A resident of city-funded permanent supportive housing can’t pay the rent. Or the building manager decides the person is a hoarder, or had too many overnight guests, or otherwise has violated the (sometimes vague) rules of the lease.
The building operator tries to work things out, since everyone agrees that eviction is the last option. But the situation continues, and eventually, the So the operator files eviction papers in court and the tenant loses. The sheriff arrives to remove the resident—except that there’s nowhere for them to go, except a shelter where their possessions aren’t safe, their pets aren’t allowed, and there’s no guarantee they will have a bed for more than one night.

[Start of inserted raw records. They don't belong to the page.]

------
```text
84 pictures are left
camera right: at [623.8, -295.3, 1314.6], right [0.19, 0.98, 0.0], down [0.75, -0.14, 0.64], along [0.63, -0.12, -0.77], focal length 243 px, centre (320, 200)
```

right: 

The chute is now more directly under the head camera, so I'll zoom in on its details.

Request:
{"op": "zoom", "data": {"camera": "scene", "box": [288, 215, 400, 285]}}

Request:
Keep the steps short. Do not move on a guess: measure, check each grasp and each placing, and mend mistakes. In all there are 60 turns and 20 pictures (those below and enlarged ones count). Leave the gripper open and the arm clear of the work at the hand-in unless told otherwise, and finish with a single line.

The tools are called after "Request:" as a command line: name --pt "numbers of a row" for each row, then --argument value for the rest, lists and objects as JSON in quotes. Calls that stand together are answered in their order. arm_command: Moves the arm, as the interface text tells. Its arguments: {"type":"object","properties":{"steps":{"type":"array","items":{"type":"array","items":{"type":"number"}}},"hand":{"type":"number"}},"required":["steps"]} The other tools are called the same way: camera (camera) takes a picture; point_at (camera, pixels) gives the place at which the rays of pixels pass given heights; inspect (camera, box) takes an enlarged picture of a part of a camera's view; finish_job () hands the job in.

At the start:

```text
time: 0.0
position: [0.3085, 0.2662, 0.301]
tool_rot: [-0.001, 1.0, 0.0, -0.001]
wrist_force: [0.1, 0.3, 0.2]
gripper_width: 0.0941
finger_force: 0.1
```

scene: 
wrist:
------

Which means, more likely than not, they wind up back on the streets, with no support, no medical or behavioral-health care, and little likelihood of ever finding housing again.
That’s what we learned from a hearing this week on evictions from supportive housing: The city has no plan and no procedures to deal with troubled residents once the eviction is under way.
“We try to have a place for them to go, but often shelter is the only option,” Emily Cohen, director of legislative affairs for the Department of Homelessness and Supportive Housing, told the supervisors.
“Why don’t we have a system in place when the sheriff is coming?” Sup. Dean Preston asked. “Shelter is often not the best option.”
Cohen had no answer except that no such system exists.
In fact, the city has no policy for SRO evictions; each housing provider sets their own rules. Some use private eviction lawyers. “It’s up to the provider to decide how to implement,” Cohen said.
“The provider may be well meaning,” Preston said. “But then they hand this off to a not-so-well-meaning eviction lawyer.”
Cohen and other city officials spoke of a “culture of nonpayment of rent,” blaming desperately poor San Franciscans for failing to turn 30 percent of what might be less than $800 a month over for housing that, some tenants say, is far below standard.
The nonprofit housing providers need the rental income to pay expenses, they argue—but the city has $24 million available to help people who can’t pay rent. “Nobody should be evicted today for nonpayment of rent,” Preston said.
Cheryl Shanks, who lives in an SRO, testified that tenants should be able to withhold rent if the conditions are bad.
“I lives in an SRO with fungus on the wall,” Shanks said.
Shanks said that a lot of tenants in supportive housing are frightened. “Many times management doesn’t follow the rules because there is no oversight,” she said. “Many times it’s personal management discretion.”
Shanks said that people have been told their children can’t stay overnight. People who have possessions stored in boxes are accused of hoarding, she said, “but the rooms are so small there’s no place else to store things.”